A · Numbers 30:1-2 · What proceeds from the mouth
² “When a man vows a vow to Yahweh, or swears an oath to bind his soul with a bond, he shall not break his word. He shall do according to all that proceeds out of his mouth.”
- He shall not break his word (v. 2). The principle is stated first and absolutely. A vow to YHWH creates a binding obligation; the one who makes it must perform it. The Hebrew is literally that he must not profane (chalal) his word, the same root used for profaning the holy. To break a vow sworn before God is to treat as common something that has been made sacred by invoking him.
- All that proceeds out of his mouth (v. 2). The chapter locates the obligation in speech. What comes out of the mouth, once sworn, has the force of a deed. This is a high view of words: they are not idle breath but acts that create realities and obligations. The wisdom tradition will say the same (death and life are in the power of the tongue, Proverbs 18:21), and the New Testament will warn that we give account for every careless word (Matthew 12:36).
- The vow connects directly to the third commandment and the Name (see bearing God’s name). To swear a vow is to invoke God as witness and guarantor; to break it is to make his Name a party to a lie, to bear the Name in vain. The chapter’s seriousness about vows is the seriousness of a people who carry God’s reputation in their speech.

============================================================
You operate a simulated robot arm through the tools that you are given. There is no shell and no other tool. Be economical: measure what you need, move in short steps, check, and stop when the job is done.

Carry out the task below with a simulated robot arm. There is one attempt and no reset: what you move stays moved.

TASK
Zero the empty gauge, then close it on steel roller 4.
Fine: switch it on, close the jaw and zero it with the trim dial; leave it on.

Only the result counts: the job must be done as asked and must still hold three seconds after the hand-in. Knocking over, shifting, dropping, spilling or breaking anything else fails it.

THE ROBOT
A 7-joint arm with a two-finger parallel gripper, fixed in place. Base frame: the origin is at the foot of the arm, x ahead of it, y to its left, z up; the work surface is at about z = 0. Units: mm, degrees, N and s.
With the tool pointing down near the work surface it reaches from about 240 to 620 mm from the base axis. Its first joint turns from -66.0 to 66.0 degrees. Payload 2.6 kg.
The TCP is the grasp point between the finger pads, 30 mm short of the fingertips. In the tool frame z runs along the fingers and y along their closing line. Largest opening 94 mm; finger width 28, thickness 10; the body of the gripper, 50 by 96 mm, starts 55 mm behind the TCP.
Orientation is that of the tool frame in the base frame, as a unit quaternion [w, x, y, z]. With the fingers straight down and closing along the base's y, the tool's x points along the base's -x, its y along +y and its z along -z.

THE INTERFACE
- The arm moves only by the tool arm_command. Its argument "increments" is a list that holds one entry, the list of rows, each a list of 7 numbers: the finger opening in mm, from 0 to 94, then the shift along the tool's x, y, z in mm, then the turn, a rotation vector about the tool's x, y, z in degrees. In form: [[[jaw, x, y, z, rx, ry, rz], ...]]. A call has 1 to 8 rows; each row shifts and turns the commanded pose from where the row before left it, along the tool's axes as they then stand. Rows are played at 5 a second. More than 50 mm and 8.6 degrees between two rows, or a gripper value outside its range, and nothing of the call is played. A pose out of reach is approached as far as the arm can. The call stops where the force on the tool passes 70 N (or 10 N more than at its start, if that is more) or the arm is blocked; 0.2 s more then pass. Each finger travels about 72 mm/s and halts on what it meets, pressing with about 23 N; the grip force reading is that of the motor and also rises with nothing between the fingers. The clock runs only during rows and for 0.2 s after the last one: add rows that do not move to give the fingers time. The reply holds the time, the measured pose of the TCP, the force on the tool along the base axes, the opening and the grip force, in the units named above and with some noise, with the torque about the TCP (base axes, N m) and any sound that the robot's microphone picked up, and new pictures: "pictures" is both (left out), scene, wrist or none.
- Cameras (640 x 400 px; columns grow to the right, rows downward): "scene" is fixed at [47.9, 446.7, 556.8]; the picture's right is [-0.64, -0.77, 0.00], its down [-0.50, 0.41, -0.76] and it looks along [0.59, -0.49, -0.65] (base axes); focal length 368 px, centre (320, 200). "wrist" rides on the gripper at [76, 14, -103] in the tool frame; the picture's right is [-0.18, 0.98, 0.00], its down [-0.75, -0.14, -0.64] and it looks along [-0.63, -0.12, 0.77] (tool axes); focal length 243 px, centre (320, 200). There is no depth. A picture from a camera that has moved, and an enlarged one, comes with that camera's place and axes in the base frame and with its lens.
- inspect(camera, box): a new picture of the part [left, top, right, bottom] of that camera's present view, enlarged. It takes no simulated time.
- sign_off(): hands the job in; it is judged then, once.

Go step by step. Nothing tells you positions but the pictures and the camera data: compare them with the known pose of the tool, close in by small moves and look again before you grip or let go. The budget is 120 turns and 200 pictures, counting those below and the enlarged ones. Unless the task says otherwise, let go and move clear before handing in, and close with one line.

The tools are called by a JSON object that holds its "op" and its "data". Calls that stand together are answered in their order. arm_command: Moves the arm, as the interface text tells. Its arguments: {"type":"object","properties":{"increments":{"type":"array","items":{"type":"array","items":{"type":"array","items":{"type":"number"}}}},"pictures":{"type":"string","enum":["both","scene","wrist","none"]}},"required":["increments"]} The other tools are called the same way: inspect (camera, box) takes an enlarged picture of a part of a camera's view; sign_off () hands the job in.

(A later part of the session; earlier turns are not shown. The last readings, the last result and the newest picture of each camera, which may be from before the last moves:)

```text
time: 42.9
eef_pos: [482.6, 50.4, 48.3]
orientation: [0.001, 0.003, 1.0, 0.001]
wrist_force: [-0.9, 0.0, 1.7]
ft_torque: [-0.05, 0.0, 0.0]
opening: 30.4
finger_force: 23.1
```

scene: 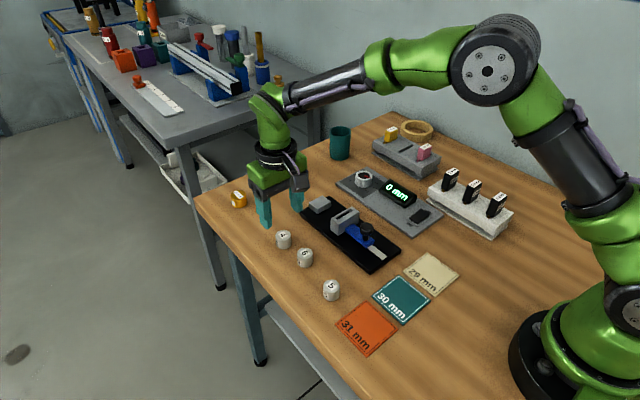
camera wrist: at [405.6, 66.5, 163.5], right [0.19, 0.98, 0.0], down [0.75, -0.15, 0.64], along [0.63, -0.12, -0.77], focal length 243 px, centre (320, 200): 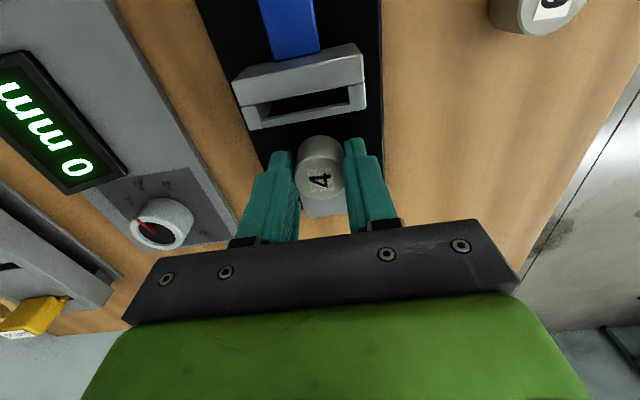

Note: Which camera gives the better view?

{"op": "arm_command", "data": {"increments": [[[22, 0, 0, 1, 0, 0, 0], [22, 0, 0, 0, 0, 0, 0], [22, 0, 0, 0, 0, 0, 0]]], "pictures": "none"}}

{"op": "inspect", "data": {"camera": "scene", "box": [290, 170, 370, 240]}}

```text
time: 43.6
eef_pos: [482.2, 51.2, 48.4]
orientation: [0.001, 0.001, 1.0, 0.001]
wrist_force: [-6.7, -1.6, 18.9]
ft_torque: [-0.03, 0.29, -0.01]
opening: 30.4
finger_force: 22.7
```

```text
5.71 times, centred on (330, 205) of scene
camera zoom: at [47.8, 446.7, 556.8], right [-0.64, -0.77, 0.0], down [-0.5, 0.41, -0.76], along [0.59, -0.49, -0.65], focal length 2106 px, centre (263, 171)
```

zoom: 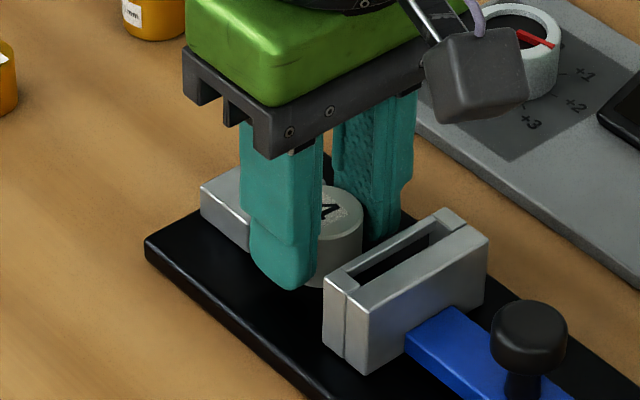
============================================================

Word study: neder (נֶדֶר), “vow,” and the act of binding the soul
The vow is a neder, a voluntary promise made to God, often to give something or to abstain from something (the Nazirite vow of chapter 6 is a neder). The chapter pairs it with the issar, a “binding obligation,” and describes the vow as binding issar al-nafsho, “a bond upon the soul.” A vow is self-imposed; no one requires it. But once made, it binds. The freedom is in the making; the obligation is in the keeping. The Hebrew Bible knows the danger here, of rash vows that trap the one who swears them, and warns against them (Ecclesiastes 5:4-5, when you vow a vow to God, do not delay paying it… it is better that you should not vow than that you should vow and not pay; the tragedy of Jephthah’s vow in Judges 11). The vow is a serious instrument, not to be used lightly, because the soul that binds itself must then keep faith. This is the backdrop for Jesus’s teaching that cuts to the root.
Influence callout: Jesus on oaths (let your yes be yes)
Jesus addresses this whole world of vows directly in the Sermon on the Mount, and he raises the bar by lowering the apparatus. You have heard that it was said… You shall perform to the Lord what you have sworn. But I say to you, do not swear at all… Let your yes be yes and your no be no; anything more comes from evil (Matthew 5:33-37; echoed in James 5:12). Jesus is not contradicting the seriousness of one’s word; he is intensifying it. The vow-system existed in part because ordinary speech was unreliable, so a special category of binding speech (the oath) had to be created. Jesus envisions a community whose ordinary yes and no are so trustworthy that the whole machinery of binding oaths becomes unnecessary. Where Numbers 30 builds a careful structure for honoring the weight of sworn words, Jesus calls for people whose every word already carries that weight. The trajectory runs from “keep your vows” to “be the kind of person whose plain word can be trusted like a vow,” which is the same concern, pressed all the way down.
B · Numbers 30:3-16 · Vows in the household
⁴ “…and her father hears her vow… and her father says nothing to her, then all her vows shall stand. … ⁹ But the vow of a widow, or of her who is divorced, everything with which she has bound her soul, shall stand against her.”

- The daughter and the wife (vv. 3-8, 10-15). The bulk of the chapter governs the vows of women living under the authority of a father or husband. If the man hears the vow and stays silent, it stands; if he objects on the day he hears it, it is annulled, and YHWH will forgive her because the annulment, not her intention, voided it. He must act at once or not at all; he cannot annul a vow days later.
- The difficulty is real, and naming it honestly is the right reading. The chapter reflects the patriarchal household of the ancient Near East, in which a woman’s legal and economic agency was bound up with the male head of her household. The commentary does not pretend this is a structure the people of God would build today, and it does not baptize the asymmetry as God’s eternal design for the sexes.
- There is also a protective logic the chapter assumes, and it is worth seeing alongside the difficulty. A vow could carry ruinous economic consequences for an entire household (a rash promise to dedicate property, livestock, or labor). The provision gave the household head a narrow window to prevent a vow that would harm the whole family, while the requirement that he act immediately or lose the right protected the woman from having her commitments overturned arbitrarily later. And tellingly, the widow and the divorced woman, who head their own households, have full and unqualified authority over their own vows (v. 9). The limitation tracks household structure, not a claim that women’s words mean less to God. Where a woman stands on her own, her vow binds exactly as a man’s does.
- The chapter’s deepest note is one it shares across all its cases: someone bears the weight of a word. When a father or husband stays silent and lets a vow stand, he becomes responsible for it; if he annuls it after the day he heard, he shall bear her iniquity (v. 15). Words create obligations, and obligations land on someone. The chapter takes that seriously for everyone in the household, which is, finally, its point: in a community that carries God’s Name, speech is never weightless, and what is said before God must be honored by those it binds.
Reflection prompts
- The chapter treats words sworn before God as binding deeds, not idle breath. How seriously do you take your own promises, the ones to God and the ones to people? Where has your word been cheap?
- Jesus calls for a community whose plain yes and no are so reliable that oaths become unnecessary. Are you that trustworthy in ordinary speech, or do you reserve reliability for special occasions?
- The chapter is honest about a household structure we would not rebuild, while still pointing to a timeless concern: someone always bears the weight of a word. Where are you carrying the weight of words others spoke, or making others carry the weight of yours?
Frameworks at play in this chapter: bearing God’s name, the two generations.